Well, it depends on your definition of subsidy. In Sweden especially, the state maintains the rail and charges the companies fees of use. The vast majority of lines in Sweden are profitable, meaning revenue is greater than expenditure, meaning they pay for themselves, meaning they are not ‘subsidized’. The govt charges the companies rates based on govt expenditures. The private companies not only manage to pay the rates, but also make a profit.

Britain is a different story, but considering the profits of the rail companies, this is probably due to the govt charging too little to recoup their costs. The money is there, certainly.

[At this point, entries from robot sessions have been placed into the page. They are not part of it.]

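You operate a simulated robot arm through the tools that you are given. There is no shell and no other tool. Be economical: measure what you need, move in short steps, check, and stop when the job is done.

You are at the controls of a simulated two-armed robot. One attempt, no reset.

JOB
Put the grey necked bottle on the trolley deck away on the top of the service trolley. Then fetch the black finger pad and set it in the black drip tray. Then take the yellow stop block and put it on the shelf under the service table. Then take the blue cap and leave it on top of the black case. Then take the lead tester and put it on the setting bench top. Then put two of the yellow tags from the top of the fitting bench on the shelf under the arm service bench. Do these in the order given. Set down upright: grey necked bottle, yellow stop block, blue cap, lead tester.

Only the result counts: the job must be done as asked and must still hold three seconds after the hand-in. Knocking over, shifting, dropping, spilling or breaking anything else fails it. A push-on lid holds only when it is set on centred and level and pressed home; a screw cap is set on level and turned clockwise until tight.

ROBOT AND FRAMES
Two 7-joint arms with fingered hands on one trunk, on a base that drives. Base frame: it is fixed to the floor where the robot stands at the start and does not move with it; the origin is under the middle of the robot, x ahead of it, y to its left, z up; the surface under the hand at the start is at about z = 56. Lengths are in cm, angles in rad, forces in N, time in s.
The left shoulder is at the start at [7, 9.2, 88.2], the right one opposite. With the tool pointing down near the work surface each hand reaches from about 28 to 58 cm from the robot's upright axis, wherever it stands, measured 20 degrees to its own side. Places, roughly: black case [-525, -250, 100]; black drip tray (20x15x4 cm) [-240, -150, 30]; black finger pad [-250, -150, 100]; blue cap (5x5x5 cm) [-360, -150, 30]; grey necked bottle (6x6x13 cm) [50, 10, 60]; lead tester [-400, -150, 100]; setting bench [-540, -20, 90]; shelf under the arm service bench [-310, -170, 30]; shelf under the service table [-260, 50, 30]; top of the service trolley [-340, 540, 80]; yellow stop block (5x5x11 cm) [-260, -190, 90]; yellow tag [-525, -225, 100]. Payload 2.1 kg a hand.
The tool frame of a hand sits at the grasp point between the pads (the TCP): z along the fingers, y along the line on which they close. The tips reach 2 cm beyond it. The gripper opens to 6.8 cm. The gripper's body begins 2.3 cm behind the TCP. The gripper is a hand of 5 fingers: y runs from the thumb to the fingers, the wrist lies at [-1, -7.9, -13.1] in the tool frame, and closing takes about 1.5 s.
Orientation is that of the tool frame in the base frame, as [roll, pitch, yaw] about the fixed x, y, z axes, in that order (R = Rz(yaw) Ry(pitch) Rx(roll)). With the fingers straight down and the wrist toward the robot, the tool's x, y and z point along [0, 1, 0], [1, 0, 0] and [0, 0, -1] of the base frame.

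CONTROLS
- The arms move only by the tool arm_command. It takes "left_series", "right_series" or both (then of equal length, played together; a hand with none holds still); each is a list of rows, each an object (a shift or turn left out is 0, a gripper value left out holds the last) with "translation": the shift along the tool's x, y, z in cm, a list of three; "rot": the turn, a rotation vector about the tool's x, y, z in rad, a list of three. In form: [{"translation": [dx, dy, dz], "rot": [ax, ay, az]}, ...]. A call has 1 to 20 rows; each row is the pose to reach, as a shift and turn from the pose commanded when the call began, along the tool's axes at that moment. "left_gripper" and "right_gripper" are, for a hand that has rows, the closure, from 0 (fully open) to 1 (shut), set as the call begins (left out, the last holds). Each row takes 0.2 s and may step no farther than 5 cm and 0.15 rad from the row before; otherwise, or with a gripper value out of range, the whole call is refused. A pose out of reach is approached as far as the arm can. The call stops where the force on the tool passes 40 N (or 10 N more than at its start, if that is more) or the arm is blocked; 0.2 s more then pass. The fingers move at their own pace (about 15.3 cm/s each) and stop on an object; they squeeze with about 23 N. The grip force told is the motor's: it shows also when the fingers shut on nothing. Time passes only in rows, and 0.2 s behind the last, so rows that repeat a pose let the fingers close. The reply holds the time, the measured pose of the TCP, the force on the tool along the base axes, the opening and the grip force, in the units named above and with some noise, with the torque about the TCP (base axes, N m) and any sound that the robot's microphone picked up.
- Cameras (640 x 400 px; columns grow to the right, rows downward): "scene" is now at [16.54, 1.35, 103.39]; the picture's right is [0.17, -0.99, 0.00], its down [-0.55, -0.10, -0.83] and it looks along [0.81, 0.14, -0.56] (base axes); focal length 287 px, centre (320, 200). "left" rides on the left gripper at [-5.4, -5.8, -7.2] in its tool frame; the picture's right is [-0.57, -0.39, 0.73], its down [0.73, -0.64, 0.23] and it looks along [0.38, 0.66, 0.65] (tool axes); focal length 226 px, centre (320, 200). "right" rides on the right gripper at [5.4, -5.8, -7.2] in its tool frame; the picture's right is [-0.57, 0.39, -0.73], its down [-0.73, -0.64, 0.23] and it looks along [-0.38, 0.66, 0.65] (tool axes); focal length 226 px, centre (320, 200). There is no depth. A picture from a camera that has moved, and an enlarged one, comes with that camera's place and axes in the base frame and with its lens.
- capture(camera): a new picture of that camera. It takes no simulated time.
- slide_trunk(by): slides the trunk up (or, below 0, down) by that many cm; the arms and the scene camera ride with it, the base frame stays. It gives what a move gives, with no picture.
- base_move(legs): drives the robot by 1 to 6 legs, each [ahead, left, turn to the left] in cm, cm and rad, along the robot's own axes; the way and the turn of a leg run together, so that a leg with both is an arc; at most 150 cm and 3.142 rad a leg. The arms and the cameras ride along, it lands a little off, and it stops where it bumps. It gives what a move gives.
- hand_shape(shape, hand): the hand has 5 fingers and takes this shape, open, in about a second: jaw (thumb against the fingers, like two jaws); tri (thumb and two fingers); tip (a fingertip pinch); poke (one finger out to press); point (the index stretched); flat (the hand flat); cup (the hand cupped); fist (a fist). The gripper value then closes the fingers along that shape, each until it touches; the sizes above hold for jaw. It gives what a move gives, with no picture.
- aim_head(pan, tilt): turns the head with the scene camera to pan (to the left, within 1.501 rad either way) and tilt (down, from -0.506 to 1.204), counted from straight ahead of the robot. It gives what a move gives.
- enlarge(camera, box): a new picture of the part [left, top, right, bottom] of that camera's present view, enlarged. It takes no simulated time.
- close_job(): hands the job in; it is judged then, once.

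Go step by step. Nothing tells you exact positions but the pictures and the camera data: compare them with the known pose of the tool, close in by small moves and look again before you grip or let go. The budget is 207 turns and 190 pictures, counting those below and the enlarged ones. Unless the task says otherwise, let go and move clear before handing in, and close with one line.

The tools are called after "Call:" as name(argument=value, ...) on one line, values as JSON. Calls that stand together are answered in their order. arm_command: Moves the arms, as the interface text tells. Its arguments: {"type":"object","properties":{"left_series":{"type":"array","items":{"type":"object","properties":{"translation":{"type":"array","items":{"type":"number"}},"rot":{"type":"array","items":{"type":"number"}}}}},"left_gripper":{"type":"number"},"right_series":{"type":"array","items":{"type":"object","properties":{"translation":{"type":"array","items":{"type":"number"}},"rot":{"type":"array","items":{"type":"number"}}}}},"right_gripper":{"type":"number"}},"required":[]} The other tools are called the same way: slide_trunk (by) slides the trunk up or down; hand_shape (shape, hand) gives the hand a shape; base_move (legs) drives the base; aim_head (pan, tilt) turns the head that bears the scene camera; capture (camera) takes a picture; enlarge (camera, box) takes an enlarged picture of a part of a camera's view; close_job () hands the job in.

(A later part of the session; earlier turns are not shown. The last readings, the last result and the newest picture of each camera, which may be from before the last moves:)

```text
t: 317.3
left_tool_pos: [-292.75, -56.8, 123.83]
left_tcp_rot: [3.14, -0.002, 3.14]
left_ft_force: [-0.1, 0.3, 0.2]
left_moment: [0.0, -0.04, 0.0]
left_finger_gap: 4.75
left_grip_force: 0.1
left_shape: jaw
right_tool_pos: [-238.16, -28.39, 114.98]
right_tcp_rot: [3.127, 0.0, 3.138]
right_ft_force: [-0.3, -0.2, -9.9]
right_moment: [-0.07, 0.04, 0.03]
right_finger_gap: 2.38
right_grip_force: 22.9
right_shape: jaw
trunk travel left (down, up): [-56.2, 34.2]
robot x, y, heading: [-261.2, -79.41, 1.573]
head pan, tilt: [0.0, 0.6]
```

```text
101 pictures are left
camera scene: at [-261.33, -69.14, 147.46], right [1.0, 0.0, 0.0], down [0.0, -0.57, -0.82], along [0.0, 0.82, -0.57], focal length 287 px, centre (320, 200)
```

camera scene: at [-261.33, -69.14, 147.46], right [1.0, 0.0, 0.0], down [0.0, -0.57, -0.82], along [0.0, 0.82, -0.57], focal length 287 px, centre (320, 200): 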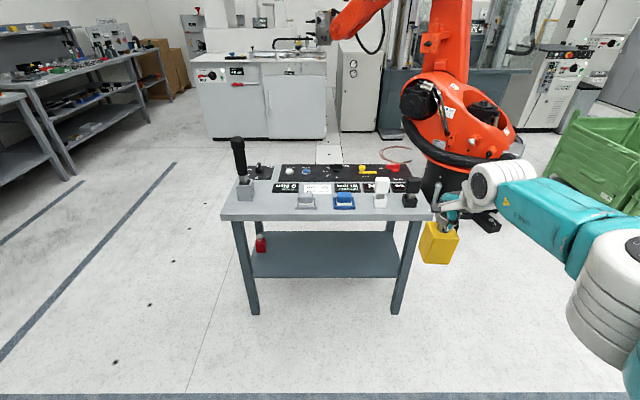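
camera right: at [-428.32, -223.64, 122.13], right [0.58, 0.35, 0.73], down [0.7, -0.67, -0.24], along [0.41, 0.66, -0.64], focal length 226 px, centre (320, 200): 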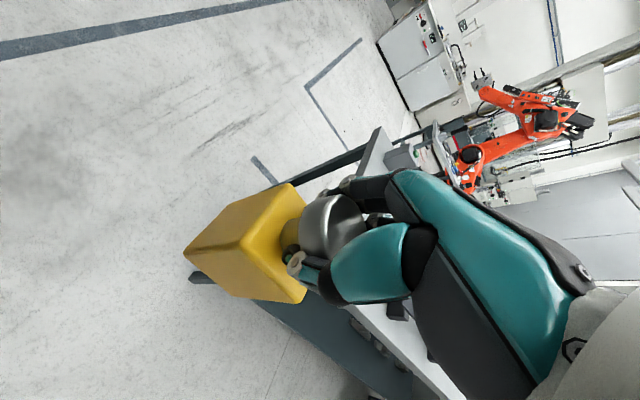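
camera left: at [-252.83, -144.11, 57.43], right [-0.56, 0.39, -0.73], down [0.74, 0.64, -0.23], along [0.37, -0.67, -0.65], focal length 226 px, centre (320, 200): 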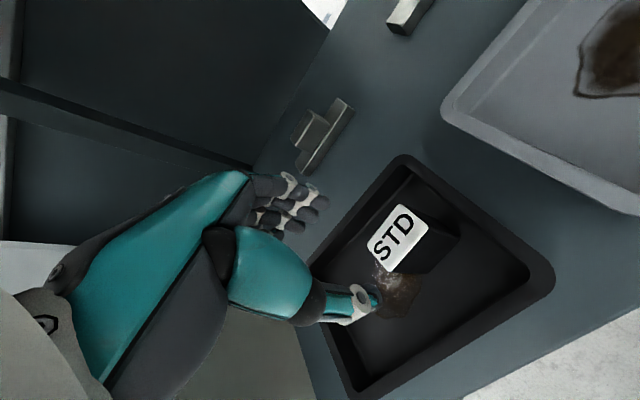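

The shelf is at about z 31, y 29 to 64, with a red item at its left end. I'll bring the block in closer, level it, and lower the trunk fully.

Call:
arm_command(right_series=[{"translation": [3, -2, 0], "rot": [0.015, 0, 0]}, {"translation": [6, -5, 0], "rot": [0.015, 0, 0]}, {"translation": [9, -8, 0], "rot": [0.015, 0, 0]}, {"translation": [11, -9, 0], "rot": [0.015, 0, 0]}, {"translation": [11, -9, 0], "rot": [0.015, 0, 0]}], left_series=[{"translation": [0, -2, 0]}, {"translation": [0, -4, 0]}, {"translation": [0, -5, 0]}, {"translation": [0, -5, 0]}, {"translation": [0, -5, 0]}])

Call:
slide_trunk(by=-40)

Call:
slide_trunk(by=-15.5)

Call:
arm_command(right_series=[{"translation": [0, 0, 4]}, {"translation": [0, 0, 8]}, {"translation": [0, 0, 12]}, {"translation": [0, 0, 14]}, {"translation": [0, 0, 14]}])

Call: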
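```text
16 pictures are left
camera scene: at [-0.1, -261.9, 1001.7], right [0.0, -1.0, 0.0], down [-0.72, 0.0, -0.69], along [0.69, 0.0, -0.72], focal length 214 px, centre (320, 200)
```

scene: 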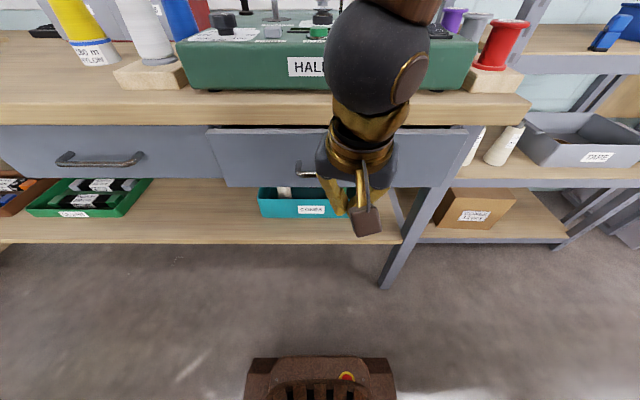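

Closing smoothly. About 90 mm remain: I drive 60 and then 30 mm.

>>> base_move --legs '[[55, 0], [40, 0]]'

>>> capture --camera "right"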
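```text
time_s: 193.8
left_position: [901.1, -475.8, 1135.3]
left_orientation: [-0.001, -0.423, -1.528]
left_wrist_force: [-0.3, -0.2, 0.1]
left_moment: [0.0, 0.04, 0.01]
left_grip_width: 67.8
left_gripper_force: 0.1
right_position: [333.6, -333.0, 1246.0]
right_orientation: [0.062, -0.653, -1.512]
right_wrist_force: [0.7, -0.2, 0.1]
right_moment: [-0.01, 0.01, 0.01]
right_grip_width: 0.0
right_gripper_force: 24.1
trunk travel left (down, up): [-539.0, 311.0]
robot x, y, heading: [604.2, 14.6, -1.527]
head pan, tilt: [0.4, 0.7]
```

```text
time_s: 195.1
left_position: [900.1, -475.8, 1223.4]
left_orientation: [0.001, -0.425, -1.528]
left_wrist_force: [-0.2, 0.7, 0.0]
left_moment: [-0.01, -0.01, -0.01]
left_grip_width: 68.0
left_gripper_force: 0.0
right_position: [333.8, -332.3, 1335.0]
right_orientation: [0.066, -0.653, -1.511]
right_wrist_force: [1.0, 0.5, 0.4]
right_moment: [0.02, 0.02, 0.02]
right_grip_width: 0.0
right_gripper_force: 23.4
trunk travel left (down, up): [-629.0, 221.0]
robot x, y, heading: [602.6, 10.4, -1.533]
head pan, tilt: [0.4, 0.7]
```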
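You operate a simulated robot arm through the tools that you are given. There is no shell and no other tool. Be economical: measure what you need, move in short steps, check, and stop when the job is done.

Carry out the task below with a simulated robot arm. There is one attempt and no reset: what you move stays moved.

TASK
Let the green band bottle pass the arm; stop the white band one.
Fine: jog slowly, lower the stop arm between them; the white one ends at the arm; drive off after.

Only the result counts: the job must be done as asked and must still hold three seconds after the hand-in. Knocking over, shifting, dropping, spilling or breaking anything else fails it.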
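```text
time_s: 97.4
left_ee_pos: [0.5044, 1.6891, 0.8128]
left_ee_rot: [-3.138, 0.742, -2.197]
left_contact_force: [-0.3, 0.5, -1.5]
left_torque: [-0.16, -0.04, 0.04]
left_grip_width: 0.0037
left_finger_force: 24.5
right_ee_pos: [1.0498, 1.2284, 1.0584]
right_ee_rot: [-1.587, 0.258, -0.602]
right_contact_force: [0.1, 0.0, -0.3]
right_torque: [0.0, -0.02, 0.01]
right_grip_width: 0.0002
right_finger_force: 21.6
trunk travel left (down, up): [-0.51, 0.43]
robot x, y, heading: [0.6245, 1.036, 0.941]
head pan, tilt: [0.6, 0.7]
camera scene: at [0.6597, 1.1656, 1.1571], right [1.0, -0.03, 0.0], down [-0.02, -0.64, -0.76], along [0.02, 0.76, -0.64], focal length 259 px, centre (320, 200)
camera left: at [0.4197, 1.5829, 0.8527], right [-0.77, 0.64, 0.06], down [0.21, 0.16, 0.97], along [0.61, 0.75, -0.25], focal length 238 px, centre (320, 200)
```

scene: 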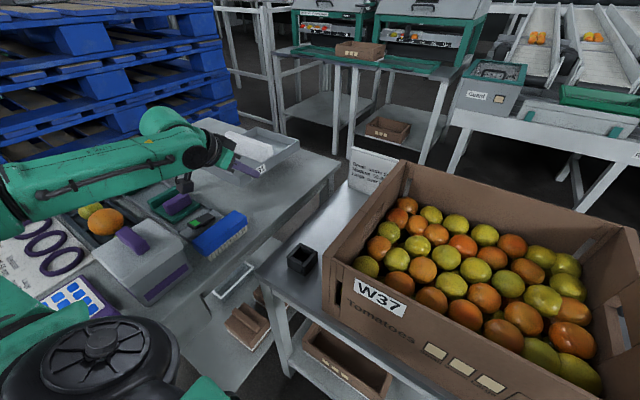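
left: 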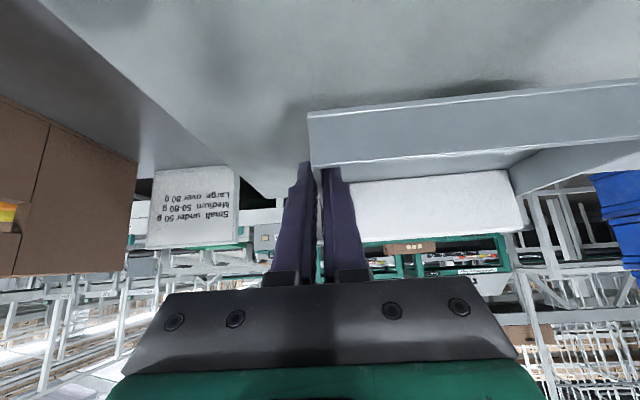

Our postal service now pays for itself, it is not subsidized. Fannie Mae and Fannie Mac pay for themselves, and they also are not subsidized, even though they all get infusions of govt money. They all either at least break even or profit, so they pay for themselves, so they are not ‘subsidized’.

Yes youre right, I was wrong. I assumed, due to the high ticket prices, that CalTrain was private and paid for itself. Now that I know its not and doesnt, Im far less likely to use it ever again. I couldnt sit on a CalTrain now, seeing all the white collar people riding, without thinking of all the poor in the area being forced to subsidize my train ride. I may be able to afford $8+ a day (plus parking) to go to and from the city, but most poor in the area probably cant, especially when its around 5 times cheaper and 45 minutes faster to drive. Even the average cost of parking in the city, around $8 a day, combined with gas is pretty equivelent to taking CalTrain. The difference in time makes all the difference. Knowing now that $8 a ticket, while high, doesnt come close to the true cost just tells me that taking the train is a greater use of resources than driving. Other peoples resources, not mine. So thanks; this is really something I should have looked into earlier. No more CalTrain for me.